- GOAL
Your task is to repeat only the lines from the one with "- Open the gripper" through the one with "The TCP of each", exactly as they stand, both ends included.

- SUPPLIED INFORMATION
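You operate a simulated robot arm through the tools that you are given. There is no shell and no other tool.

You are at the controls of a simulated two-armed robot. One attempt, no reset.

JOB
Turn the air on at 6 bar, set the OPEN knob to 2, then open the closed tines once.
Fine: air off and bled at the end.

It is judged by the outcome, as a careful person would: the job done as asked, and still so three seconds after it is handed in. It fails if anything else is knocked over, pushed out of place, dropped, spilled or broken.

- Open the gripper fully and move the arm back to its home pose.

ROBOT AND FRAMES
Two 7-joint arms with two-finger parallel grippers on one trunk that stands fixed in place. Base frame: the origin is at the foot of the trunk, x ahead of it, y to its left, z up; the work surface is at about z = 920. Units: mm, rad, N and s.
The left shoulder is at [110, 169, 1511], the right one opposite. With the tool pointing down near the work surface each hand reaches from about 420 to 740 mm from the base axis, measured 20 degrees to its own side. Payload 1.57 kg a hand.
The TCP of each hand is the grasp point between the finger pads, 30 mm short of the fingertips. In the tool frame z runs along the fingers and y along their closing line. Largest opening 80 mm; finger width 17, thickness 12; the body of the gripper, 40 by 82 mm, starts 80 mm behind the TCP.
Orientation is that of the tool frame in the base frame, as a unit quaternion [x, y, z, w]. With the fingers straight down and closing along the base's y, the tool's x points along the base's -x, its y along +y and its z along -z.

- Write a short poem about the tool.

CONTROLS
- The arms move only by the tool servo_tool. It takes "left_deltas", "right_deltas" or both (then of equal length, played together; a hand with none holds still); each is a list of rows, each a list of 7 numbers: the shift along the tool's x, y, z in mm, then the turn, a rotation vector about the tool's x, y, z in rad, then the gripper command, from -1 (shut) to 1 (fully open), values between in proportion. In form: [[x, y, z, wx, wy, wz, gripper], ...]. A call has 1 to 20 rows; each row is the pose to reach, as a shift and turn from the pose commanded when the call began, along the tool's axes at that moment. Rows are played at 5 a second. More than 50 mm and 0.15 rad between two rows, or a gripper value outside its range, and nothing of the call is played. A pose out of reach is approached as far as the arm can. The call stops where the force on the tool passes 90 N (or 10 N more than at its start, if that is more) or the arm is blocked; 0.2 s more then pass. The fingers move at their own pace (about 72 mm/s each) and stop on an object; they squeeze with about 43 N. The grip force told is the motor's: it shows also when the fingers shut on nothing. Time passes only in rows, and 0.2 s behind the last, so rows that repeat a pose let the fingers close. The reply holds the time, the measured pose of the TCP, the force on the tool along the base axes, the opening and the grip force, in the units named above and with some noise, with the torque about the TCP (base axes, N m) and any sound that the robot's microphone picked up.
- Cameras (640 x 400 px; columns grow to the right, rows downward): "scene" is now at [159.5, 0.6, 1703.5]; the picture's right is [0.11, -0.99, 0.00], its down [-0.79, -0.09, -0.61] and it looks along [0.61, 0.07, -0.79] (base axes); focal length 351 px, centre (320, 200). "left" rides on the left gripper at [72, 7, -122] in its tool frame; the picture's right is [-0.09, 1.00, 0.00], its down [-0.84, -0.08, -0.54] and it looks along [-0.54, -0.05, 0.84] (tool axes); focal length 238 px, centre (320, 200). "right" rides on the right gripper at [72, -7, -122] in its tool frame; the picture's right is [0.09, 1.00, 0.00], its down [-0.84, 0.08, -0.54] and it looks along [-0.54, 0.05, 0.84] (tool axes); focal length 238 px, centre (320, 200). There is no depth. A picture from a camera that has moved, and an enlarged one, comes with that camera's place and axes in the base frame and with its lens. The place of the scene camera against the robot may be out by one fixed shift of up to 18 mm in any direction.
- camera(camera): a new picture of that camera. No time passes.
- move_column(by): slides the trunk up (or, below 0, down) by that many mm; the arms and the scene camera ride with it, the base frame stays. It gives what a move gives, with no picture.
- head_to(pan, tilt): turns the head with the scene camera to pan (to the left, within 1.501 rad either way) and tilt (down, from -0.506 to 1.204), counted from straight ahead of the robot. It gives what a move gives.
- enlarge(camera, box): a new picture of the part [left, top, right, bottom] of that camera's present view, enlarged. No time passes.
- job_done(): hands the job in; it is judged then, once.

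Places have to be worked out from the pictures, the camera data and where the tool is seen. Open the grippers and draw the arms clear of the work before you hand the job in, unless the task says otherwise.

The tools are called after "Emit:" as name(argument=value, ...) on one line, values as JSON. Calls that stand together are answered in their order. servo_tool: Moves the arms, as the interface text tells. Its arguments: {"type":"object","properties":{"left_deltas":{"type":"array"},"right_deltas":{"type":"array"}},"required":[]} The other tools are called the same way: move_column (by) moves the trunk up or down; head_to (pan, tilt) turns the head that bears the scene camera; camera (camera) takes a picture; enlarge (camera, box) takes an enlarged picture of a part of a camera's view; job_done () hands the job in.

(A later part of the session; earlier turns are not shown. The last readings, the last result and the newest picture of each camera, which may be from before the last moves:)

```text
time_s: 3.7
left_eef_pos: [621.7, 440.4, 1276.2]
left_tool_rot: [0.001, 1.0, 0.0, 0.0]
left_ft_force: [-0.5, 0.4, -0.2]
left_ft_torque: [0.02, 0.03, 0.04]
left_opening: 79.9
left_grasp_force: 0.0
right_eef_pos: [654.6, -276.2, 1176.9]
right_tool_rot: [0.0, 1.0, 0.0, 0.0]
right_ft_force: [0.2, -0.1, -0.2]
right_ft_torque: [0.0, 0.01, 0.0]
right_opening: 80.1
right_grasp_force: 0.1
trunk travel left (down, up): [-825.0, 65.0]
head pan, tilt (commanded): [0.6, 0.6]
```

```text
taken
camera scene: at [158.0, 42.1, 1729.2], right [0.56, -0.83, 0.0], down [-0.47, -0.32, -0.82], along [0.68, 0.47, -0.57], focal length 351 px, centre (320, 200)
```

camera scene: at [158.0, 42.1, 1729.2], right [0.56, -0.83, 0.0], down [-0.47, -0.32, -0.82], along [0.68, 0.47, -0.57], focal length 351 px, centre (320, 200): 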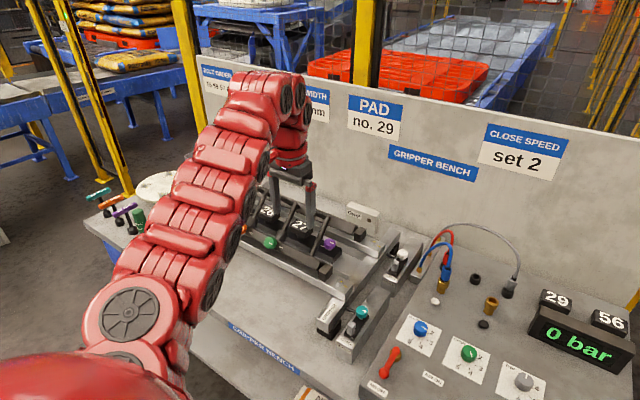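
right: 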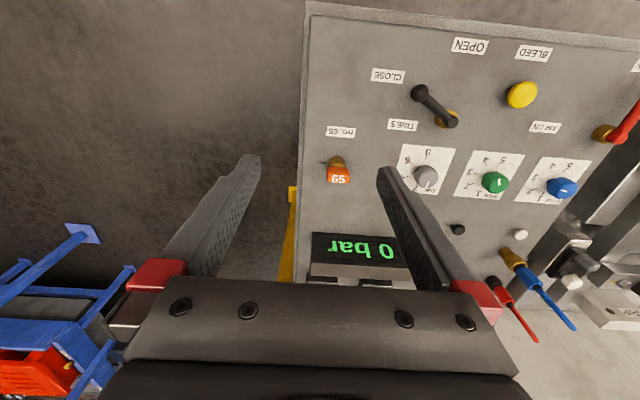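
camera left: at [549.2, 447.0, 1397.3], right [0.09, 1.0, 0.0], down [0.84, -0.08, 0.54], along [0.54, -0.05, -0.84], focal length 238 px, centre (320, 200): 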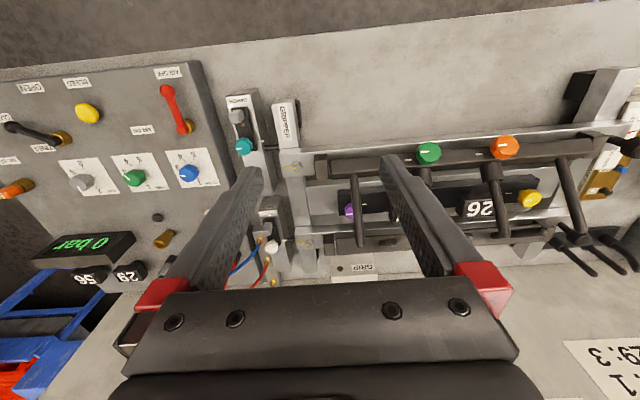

- PROBLEM SOLUTION
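- Open the gripper fully and move the arm back to its home pose.

ROBOT AND FRAMES
Two 7-joint arms with two-finger parallel grippers on one trunk that stands fixed in place. Base frame: the origin is at the foot of the trunk, x ahead of it, y to its left, z up; the work surface is at about z = 920. Units: mm, rad, N and s.
The left shoulder is at [110, 169, 1511], the right one opposite. With the tool pointing down near the work surface each hand reaches from about 420 to 740 mm from the base axis, measured 20 degrees to its own side. Payload 1.57 kg a hand.
The TCP of each hand is the grasp point between the finger pads, 30 mm short of the fingertips. In the tool frame z runs along the fingers and y along their closing line. Largest opening 80 mm; finger width 17, thickness 12; the body of the gripper, 40 by 82 mm, starts 80 mm behind the TCP.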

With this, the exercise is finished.